Q: Has studying science strengthened your testimony and your understanding of God?
A: There is no question that studying science and being a temple worker for the last seven years has done more to help me understand God and Christ and their roles and about the world than anything else. I can just see the hand of God in science.
Q: As a professor at BYU, one of your main goals is to strengthen the faith of the students you teach. What do you teach to your students specifically that help strengthen their faith and their understanding of God?
A: If there's a principle I want my students to learn, I want them to learn that it is okay not to understand something. You don't have to have the answers to everything right away. The journey is not about knowing the answers, it's about learning how to get the answers. It's learning how to solve your own problems. I hope that what they walk away with is not how to be a chemist, but how to apply the skills we taught them using chemistry and how to apply them to any aspect of their lives, whether it's being in the Church, a leader, a parent or a doctor.

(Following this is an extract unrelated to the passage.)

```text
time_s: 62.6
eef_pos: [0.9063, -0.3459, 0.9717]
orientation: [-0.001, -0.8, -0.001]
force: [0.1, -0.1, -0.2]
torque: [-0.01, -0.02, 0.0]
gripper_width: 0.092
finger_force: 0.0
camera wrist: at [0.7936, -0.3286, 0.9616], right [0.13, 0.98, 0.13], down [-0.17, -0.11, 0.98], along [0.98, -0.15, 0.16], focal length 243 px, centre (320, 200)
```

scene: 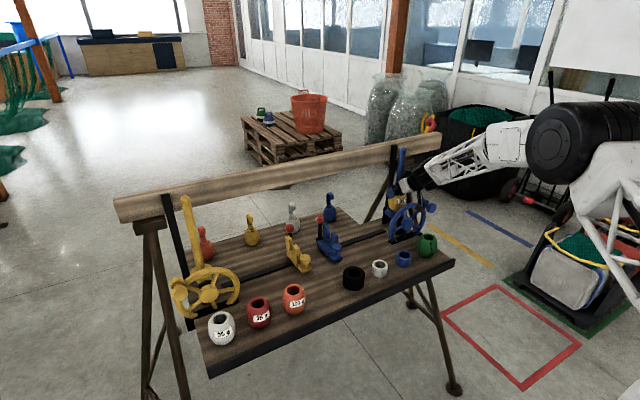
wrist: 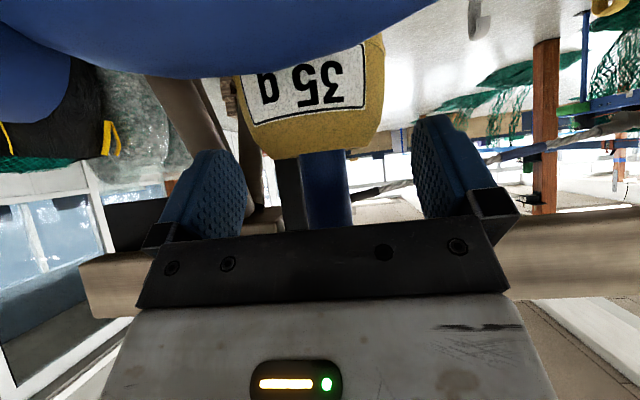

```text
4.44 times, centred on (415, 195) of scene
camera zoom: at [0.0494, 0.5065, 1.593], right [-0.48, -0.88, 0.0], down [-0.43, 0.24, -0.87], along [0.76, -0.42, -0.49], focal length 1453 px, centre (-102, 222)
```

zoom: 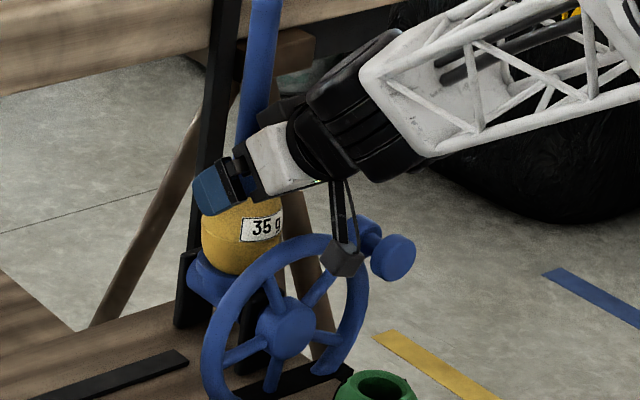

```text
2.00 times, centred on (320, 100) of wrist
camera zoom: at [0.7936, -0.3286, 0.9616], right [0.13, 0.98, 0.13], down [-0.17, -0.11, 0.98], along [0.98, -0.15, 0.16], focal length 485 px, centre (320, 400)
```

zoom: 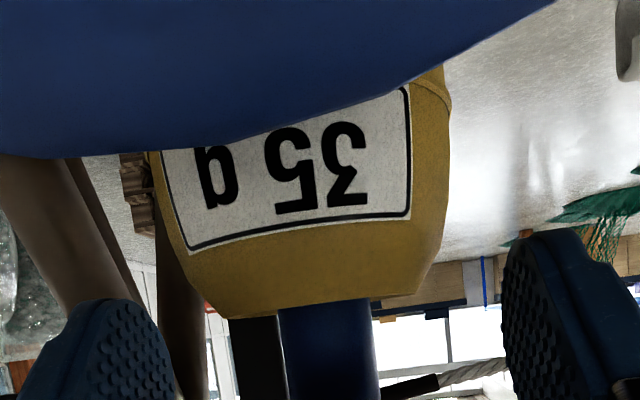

Eugene England, a BYU professor who passed away about 20 years ago, said religion is a laboratory where we learn how to apply the principles of the gospel. By teaching principles of chemistry, I am hoping to teach the students how to better understand what they observe, not just in the chemistry but also in the world around them and how to apply those principles in our laboratory of our families and in the laboratory of our religion, to be better people.